Solving a 4th Degree Polynomial: Finding Missing Variables Using Given Roots

[Corkery]

Homework Statement

My friend and I were having trouble with an equation, but I don't have the exact one with me so I will write one that is similar and is the same concept:

Equation: x^4 + 2x^3 - 9x^2 - ax + b

So basically they want you to find the two missing variables in the 4th degree polynomial. They give you two roots to work without of the possible 4.

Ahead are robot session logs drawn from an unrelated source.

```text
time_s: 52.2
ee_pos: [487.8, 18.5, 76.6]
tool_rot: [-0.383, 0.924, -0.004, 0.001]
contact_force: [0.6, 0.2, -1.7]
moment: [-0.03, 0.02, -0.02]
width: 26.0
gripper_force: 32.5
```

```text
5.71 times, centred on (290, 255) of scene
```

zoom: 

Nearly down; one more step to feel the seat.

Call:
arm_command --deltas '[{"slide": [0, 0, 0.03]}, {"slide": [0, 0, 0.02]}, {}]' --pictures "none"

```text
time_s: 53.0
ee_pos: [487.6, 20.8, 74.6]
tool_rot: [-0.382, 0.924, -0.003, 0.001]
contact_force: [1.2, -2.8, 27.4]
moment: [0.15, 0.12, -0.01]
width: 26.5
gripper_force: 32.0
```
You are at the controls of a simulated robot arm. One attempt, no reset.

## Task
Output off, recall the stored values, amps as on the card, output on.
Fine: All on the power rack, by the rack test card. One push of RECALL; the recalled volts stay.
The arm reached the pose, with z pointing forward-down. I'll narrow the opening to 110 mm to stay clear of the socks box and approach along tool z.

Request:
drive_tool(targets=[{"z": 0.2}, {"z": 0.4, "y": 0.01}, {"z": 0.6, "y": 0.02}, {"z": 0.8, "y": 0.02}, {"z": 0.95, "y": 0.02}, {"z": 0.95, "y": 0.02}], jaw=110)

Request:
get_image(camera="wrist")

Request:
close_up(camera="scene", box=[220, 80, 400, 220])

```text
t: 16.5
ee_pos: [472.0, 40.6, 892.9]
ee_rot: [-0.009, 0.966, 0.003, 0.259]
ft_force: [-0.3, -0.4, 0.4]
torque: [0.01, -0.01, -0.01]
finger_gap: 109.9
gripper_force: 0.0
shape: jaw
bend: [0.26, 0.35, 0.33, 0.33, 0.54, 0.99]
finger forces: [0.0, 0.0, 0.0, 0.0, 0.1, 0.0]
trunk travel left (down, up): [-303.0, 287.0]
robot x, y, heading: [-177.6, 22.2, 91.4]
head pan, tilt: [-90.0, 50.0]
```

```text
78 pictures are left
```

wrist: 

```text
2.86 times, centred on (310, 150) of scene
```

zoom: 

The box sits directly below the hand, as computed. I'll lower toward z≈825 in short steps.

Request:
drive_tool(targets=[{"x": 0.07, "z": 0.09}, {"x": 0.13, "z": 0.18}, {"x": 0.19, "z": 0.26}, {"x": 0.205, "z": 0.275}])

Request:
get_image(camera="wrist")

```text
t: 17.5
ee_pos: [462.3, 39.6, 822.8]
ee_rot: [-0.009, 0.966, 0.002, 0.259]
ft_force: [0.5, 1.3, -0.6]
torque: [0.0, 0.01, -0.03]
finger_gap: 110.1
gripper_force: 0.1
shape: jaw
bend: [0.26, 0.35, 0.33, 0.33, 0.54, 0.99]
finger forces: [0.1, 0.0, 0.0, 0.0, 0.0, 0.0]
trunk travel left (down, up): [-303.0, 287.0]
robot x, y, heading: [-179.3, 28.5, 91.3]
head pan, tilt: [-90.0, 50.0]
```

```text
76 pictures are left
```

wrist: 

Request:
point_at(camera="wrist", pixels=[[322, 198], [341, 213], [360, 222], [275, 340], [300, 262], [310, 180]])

The roots they give you are: (x-1) and (x-2)

Homework Equations

The Attempt at a Solution

I would think to use synthetic division and use one of the roots, but I'm not sure. Even if I'm coorect to use synthetic division what do I do once I reach the variables. I'm so lost.

 

[rock.freak667]

Well if i am understanding the question correctly then (if a,b,c and d are roots)
x^4 + 2x^3 - 9x^2 - 2x + 8= (x-a)(x-b)(x-c)(x-d) where a and b are known so that you can expand and equate coefficients

 

[Corkery]

the roots they give you are (x-1) and (x-2). Does that make a difference or would I continue to do what you said. Oh actually now that I think about it, I completely messed up on a few things.

 

[Corkery]

ok now its ok to re-read. Sorry for any inconvenience.

 

[Hurkyl]

I would think to use synthetic division and use one of the roots, but I'm not sure. Even if I'm coorect to use synthetic division what do I do once I reach the variables. I'm so lost.

Why can't you do the same thing you normally do? It's just arithmetic, isn't it?

 

[Corkery]

can you please explain into further depth in such a way that I will understand? Please.

 

[Hurkyl]

can you please explain into further depth in such a way that I will understand? Please.

(1) Do synthetic division up until the point where you get stuck.
(2) Imagine what you would do if you had a number instead of a variable.
(3) Do that to the variable.

 

[Corkery]

yes, but that means you can plug in any two sets of numbers that work and they they ARE equal to those varibles when they really arent.

 

[Hurkyl]

yes, but that means you can plug in any two sets of numbers that work and they they ARE equal to those varibles when they really arent.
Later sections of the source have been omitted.